Students test prototypes with at least 5 real users (not friends/family) in realistic environments. They observe user interactions, collect qualitative feedback, document both positive and negative responses, and capture the testing process photographically.

7

Iterative Improvement

Synthesizing user feedback, students identify patterns, prioritize improvements, and create actionable plans for the next iteration. This demonstrates understanding that design thinking is cyclical, not linear.

8

Reflection & Documentation

Students reflect on their learning journey, document team contributions, and create comprehensive project summaries in both written and video formats.

Skills Students Develop

Research & Investigation

  • Primary data collection (observation, interviews, measurements)
  • Secondary data analysis and source evaluation
  • Evidence-based reasoning and synthesis

Systems Thinking

  • Understanding interconnections and feedback loops
  • Multi-stakeholder perspective-taking
  • Anticipating unintended consequences
  • Long-term thinking beyond immediate solutions

Critical Thinking

  • Root cause analysis (distinguishing symptoms from causes)
  • Assumption identification and testing
  • Logical reasoning and problem decomposition
  • Evaluating evidence quality

Creative Problem-Solving

  • Divergent thinking (generating multiple solutions)
  • Convergent thinking (evaluating and selecting)
  • Brainstorming facilitation
  • Building on others' ideas

Design & Prototyping

  • Translating concepts into tangible forms
  • Resourceful use of available materials
  • Basic fabrication and construction
  • Iterative development mindset

User-Centered Design

  • Recruiting and working with real users
  • Creating realistic test scenarios
  • Observation without bias
  • Synthesizing qualitative feedback

Who Should Join NSI

Environmental Advocates

Students passionate about environmental issues who want to move beyond awareness to creating tangible solutions. NSI provides the methodology to transform concern into action.

Systems Thinkers

Those who recognize that sustainability challenges are complex and interconnected, requiring holistic approaches rather than single-variable solutions.

Hands-On Makers

Students who enjoy building, testing, and iterating. NSI emphasizes creating tangible prototypes and learning through making.

User-Centered Designers

Participants who value understanding users deeply and designing based on real needs rather than assumptions.

Evidence-Based Decision Makers

Those who appreciate structured evaluation frameworks and making decisions based on data and systematic analysis rather than intuition alone.

Collaborative Innovators

Students who thrive in team environments, enjoy brainstorming with others, and value collective problem-solving.

NSI vs NIE: Understanding the Difference

While both NSI (Sustainability Innovation) and NIE (Ecological Innovation) address environmental challenges, they differ significantly in scope, methodology, and deliverables.

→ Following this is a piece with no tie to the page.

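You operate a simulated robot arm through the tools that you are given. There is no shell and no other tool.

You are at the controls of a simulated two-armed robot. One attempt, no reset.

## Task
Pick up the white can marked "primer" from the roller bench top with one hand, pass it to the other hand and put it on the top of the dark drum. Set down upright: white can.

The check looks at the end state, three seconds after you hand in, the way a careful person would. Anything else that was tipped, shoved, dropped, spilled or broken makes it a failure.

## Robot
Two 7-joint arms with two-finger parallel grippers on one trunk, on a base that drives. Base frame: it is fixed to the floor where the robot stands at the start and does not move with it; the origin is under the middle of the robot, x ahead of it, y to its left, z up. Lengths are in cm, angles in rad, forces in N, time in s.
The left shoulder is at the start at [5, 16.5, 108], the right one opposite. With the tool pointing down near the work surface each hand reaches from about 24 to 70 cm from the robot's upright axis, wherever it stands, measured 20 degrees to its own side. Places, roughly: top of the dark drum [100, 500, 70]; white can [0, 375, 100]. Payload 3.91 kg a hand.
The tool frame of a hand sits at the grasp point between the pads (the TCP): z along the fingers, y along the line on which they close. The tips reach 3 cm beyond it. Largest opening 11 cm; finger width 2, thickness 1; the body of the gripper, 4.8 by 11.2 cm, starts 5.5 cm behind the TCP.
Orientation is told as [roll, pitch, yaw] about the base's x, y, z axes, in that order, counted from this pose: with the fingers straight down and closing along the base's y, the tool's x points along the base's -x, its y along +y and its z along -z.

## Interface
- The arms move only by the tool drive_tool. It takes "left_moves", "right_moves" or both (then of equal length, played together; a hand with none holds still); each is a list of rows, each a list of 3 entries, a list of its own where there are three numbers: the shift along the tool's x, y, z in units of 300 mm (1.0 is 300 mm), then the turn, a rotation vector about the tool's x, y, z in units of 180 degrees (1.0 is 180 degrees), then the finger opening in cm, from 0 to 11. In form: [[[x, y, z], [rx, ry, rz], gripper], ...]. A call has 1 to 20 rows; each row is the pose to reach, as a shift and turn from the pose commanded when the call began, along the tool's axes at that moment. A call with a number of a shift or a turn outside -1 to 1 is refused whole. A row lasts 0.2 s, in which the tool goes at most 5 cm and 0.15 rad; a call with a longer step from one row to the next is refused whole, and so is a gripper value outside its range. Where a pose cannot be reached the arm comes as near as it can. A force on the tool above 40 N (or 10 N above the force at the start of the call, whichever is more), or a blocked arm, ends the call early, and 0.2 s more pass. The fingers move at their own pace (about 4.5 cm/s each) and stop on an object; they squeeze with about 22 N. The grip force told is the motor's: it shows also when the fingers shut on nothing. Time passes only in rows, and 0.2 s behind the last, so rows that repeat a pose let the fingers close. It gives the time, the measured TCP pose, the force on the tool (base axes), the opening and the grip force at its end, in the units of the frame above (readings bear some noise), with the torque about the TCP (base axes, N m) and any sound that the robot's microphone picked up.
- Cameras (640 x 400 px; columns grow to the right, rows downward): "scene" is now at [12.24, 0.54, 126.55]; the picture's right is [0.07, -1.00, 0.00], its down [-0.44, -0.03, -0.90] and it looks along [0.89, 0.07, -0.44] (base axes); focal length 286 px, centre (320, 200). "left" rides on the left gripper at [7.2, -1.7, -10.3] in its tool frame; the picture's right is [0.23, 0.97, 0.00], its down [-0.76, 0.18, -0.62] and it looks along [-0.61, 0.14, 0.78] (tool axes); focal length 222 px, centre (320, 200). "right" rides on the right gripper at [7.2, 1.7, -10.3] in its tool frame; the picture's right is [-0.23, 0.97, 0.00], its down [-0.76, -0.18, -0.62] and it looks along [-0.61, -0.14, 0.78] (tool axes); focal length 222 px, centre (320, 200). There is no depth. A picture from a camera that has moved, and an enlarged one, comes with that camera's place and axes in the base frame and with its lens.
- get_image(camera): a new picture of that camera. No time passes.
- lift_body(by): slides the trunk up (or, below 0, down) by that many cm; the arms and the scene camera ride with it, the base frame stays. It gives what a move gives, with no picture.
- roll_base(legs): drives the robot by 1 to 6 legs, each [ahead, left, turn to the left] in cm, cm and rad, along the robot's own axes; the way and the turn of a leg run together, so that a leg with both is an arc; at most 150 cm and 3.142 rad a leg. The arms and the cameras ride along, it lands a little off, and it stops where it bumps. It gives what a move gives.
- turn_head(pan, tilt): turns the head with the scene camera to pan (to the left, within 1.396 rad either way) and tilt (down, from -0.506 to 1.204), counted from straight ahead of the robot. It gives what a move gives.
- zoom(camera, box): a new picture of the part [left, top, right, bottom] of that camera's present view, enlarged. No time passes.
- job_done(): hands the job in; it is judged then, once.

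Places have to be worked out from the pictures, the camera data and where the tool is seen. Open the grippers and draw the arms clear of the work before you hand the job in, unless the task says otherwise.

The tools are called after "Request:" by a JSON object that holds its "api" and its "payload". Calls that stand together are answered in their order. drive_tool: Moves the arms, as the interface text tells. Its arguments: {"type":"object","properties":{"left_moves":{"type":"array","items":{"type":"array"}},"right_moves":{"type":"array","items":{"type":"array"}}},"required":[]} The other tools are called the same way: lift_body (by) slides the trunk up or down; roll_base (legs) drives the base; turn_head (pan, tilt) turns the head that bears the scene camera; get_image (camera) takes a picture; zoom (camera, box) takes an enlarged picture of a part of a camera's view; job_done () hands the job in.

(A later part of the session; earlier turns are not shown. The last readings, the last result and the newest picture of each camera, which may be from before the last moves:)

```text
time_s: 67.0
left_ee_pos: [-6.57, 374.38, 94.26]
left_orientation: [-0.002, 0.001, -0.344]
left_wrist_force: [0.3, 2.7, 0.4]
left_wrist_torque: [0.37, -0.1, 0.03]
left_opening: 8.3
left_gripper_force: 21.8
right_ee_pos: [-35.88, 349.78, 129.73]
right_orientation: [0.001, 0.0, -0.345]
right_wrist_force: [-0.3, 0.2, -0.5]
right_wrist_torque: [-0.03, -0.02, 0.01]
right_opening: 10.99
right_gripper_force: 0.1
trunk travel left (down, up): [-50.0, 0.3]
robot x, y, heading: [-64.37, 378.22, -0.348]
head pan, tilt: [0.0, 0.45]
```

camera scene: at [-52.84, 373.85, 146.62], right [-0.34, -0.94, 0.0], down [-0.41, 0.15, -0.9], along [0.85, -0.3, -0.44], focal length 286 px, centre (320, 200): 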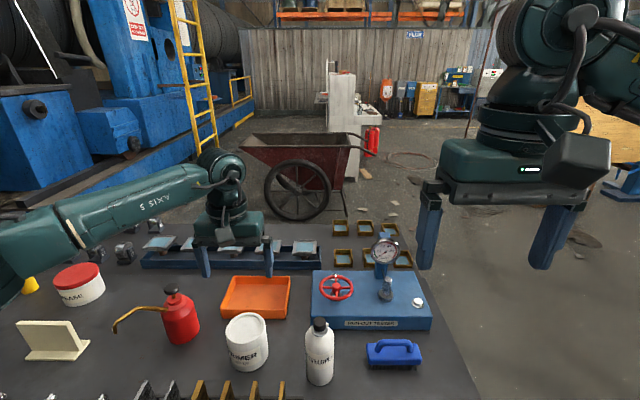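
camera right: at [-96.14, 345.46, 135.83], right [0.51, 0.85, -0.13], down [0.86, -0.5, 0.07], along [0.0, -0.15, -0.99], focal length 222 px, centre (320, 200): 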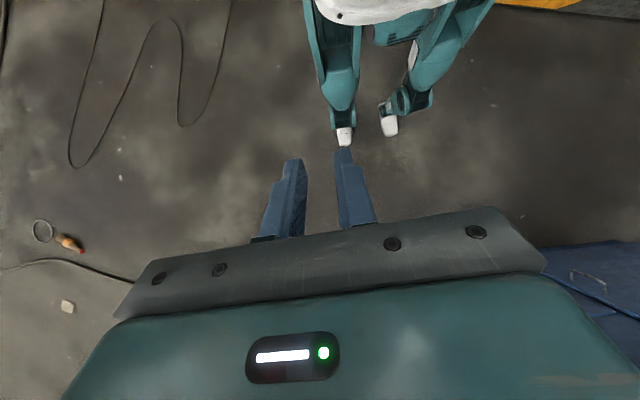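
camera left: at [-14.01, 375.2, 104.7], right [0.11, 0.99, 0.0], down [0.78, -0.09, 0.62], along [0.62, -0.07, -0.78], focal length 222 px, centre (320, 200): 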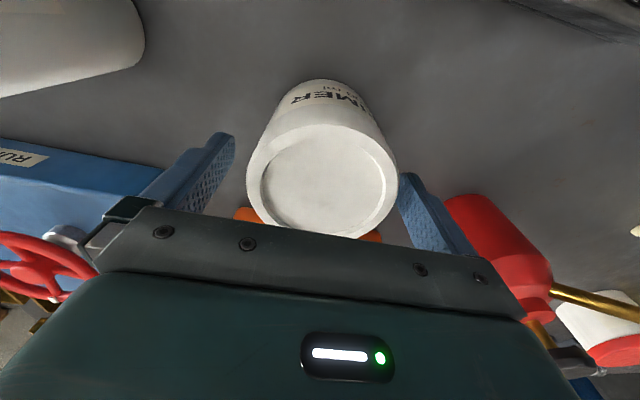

NSI: Global-to-Local Sustainability

Scope: NSI projects can address sustainability challenges at any scale—global, national, regional, or local. Problems are framed through the UN SDG framework.

Methodology: Design thinking cycle: empathize, define, ideate, prototype, test. Students generate multiple solutions, build prototypes, and validate through user testing.

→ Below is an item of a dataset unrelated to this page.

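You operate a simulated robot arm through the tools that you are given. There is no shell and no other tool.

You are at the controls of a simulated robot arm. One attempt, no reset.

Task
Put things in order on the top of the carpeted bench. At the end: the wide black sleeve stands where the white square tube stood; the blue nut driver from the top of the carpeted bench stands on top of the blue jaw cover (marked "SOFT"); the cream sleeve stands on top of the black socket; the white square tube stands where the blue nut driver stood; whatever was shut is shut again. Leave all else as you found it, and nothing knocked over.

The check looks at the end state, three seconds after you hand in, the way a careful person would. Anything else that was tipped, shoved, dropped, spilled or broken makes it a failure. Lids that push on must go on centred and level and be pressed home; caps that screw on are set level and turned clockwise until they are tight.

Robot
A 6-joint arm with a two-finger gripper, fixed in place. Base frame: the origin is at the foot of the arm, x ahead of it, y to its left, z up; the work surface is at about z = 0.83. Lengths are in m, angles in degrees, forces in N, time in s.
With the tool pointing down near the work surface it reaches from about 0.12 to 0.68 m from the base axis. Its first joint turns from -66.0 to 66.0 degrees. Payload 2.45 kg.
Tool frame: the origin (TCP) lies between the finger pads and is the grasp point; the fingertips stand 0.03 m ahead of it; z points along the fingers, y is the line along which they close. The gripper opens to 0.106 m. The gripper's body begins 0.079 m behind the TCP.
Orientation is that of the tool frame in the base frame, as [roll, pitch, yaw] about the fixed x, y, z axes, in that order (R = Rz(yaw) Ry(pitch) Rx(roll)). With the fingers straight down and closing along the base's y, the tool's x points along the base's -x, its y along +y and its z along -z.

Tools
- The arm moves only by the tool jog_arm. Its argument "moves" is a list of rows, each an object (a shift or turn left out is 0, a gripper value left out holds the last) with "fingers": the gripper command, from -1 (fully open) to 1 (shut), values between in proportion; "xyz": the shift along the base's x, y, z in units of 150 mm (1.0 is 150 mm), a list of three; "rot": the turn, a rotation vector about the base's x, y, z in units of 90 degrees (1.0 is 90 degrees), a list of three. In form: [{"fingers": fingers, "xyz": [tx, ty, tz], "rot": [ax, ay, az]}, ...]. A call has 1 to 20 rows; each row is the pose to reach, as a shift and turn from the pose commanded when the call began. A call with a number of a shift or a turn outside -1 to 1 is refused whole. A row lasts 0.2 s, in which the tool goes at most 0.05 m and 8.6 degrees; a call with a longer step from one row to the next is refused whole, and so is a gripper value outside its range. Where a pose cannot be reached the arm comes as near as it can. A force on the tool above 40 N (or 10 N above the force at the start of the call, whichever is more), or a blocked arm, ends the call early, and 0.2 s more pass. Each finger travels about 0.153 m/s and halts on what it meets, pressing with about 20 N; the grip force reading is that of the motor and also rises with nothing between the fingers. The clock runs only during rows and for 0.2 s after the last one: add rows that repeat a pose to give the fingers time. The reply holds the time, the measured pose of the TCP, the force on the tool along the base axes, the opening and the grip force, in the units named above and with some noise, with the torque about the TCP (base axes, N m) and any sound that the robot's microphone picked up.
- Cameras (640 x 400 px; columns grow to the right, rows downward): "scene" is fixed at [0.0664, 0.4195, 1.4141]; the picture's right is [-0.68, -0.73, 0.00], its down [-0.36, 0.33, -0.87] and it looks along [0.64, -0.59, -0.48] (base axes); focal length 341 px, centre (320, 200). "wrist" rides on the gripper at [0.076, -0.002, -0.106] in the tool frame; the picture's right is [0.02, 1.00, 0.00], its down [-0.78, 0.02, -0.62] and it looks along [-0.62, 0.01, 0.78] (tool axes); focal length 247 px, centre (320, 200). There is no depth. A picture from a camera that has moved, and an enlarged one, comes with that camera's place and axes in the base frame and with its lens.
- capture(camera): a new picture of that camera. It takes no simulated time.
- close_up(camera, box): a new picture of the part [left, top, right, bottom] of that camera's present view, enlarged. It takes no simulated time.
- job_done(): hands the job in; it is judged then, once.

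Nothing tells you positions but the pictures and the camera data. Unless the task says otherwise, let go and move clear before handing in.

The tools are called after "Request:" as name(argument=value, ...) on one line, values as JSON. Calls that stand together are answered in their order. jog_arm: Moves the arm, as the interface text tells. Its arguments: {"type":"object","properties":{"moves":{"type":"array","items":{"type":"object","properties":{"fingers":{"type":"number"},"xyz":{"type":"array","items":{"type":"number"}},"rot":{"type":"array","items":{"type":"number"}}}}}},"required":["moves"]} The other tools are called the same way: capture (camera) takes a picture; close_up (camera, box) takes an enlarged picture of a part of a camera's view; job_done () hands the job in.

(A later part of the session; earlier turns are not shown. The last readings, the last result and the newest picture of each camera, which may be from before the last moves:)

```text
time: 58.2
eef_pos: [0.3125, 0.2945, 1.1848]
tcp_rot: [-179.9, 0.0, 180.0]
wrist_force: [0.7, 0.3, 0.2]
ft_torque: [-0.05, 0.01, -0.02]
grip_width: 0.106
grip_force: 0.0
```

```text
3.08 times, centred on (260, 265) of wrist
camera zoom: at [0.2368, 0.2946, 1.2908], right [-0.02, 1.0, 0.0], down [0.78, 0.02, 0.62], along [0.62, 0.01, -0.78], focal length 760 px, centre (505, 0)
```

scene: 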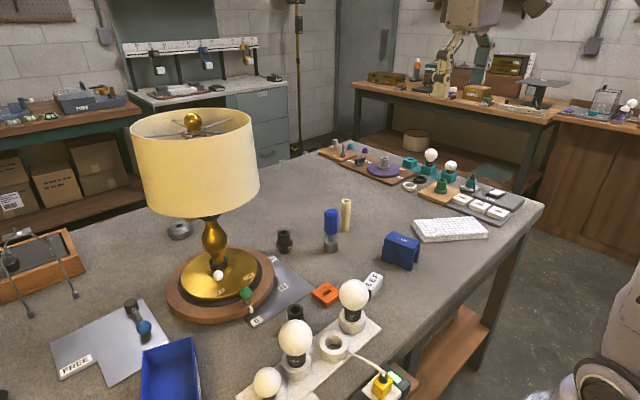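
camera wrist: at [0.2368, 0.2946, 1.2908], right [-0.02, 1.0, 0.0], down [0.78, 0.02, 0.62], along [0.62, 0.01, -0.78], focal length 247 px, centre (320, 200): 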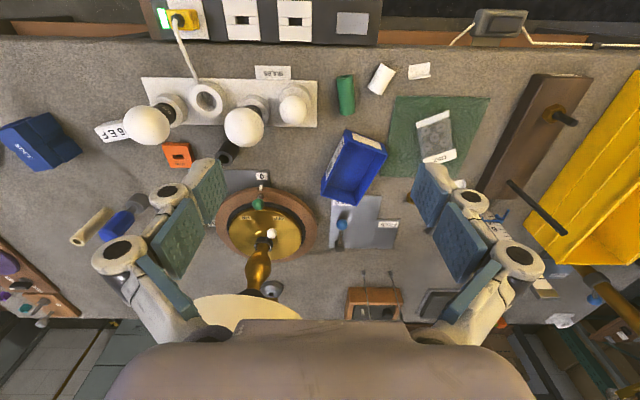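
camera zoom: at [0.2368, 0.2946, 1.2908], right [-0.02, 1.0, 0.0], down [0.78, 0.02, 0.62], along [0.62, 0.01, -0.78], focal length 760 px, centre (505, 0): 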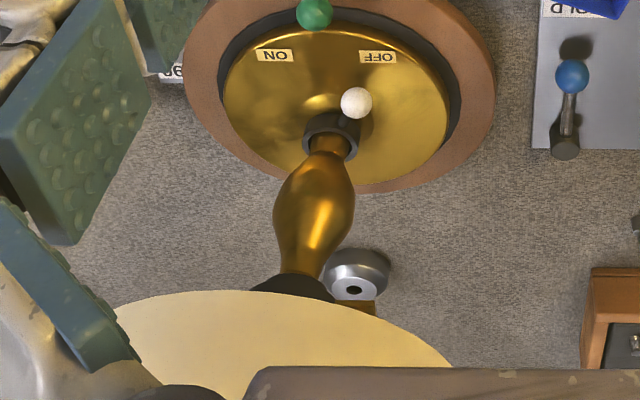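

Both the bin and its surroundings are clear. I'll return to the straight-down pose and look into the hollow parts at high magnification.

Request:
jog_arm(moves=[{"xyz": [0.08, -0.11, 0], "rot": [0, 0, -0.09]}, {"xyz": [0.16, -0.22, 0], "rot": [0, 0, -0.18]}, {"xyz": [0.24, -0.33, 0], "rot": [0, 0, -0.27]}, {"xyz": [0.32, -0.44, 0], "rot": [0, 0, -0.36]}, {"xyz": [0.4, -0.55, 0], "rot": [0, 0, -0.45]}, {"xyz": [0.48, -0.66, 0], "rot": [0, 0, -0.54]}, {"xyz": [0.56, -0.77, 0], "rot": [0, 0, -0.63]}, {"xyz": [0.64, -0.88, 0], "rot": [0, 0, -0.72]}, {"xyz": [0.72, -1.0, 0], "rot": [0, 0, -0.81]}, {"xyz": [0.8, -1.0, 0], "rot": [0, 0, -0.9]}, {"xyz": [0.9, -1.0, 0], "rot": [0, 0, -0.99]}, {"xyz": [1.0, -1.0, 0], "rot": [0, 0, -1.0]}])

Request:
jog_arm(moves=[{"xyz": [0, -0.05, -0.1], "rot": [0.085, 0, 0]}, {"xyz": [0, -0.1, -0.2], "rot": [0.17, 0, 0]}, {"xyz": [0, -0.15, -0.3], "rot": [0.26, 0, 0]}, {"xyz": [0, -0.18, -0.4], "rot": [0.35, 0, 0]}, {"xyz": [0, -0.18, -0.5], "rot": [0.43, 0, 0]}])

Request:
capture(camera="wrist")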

Deliverable: Tested prototype with documented user feedback and iteration plans.

NIE: Hyper-Local Ecological Investigation

Scope: NIE focuses exclusively on specific, observable environmental problems in particular local areas—a specific park, street, neighborhood, or community space.

Methodology: Field investigation (physical observations, measurements, site visits) combined with stakeholder investigation (surveys, interviews with community members).

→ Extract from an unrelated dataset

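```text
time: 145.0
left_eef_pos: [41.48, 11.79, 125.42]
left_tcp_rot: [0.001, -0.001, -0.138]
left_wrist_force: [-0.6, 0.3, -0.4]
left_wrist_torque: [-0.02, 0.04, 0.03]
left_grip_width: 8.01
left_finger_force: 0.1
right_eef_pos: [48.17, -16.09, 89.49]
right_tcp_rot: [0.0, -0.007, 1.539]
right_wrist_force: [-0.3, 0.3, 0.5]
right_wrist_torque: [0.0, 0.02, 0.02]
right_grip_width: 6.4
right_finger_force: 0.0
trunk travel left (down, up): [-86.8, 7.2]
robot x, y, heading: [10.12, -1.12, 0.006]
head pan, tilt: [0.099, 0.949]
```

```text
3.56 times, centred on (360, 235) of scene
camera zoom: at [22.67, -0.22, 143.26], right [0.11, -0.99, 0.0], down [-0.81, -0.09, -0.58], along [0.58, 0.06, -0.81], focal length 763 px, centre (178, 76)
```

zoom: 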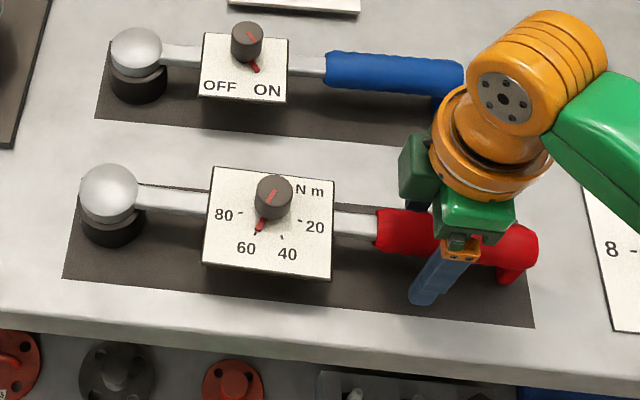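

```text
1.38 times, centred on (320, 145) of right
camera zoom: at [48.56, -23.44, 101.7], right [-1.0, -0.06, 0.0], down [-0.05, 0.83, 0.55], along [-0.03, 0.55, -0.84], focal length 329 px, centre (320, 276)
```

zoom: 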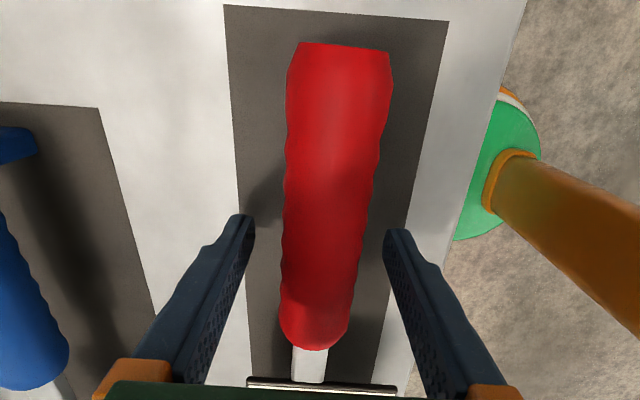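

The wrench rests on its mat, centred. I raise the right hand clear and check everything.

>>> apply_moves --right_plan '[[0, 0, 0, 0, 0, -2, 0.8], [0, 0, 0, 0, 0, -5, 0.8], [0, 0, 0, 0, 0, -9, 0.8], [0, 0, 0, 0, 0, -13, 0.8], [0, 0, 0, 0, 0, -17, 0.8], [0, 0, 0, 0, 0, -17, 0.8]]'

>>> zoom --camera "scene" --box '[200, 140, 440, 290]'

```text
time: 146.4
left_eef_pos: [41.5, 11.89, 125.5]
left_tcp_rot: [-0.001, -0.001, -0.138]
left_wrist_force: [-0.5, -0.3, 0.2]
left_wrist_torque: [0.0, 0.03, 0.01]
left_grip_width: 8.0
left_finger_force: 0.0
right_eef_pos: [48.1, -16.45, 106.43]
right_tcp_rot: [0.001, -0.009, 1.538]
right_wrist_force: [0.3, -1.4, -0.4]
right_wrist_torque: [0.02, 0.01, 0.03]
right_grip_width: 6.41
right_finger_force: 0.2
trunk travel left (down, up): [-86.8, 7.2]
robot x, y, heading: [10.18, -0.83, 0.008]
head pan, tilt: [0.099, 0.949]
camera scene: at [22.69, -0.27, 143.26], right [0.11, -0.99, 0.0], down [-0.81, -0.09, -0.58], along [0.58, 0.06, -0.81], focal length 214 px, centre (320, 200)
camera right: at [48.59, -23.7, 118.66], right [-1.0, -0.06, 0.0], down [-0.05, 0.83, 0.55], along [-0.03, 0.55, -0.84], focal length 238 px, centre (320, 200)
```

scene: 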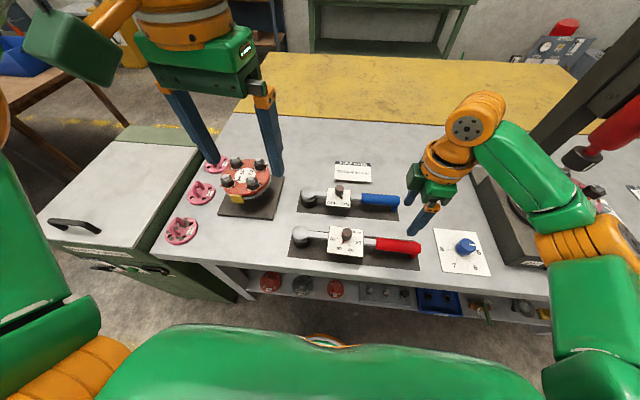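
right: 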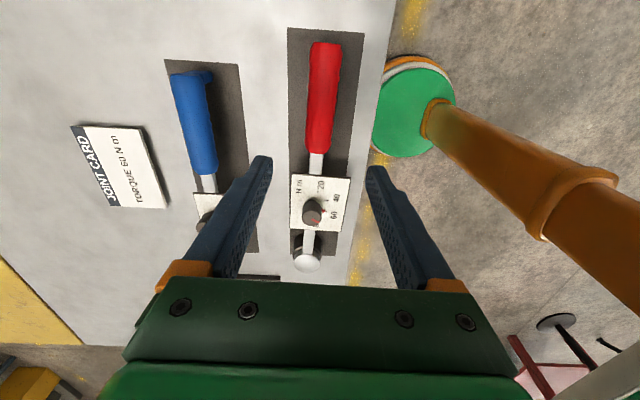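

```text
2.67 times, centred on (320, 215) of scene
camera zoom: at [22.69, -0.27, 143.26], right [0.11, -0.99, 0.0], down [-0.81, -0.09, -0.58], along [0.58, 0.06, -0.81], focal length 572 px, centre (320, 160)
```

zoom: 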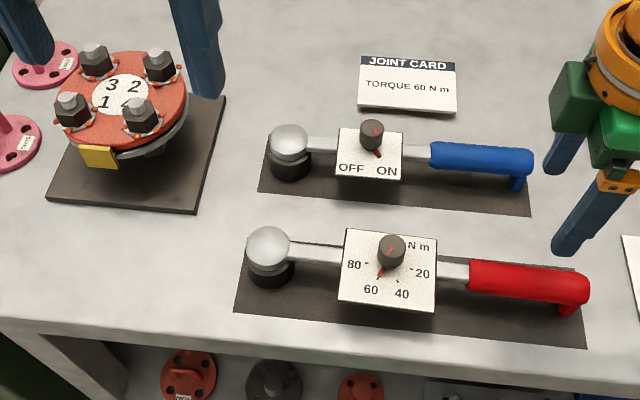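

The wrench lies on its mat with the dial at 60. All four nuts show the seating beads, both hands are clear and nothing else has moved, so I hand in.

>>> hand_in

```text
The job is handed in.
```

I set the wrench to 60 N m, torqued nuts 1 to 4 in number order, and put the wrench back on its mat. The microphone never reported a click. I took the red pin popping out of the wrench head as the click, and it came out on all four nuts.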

Deliverable: Research-based solution proposal describing a solution, its mechanism, and expected effects, grounded in thorough field and stakeholder investigation.

Ready to Innovate?

NSI provides a rigorous, evidence-based framework for addressing sustainability challenges. Through systematic problem analysis, creative solution generation, prototype development, and user validation, students learn that innovation is a learnable process—not a flash of inspiration, but a disciplined methodology that transforms ideas into tested solutions.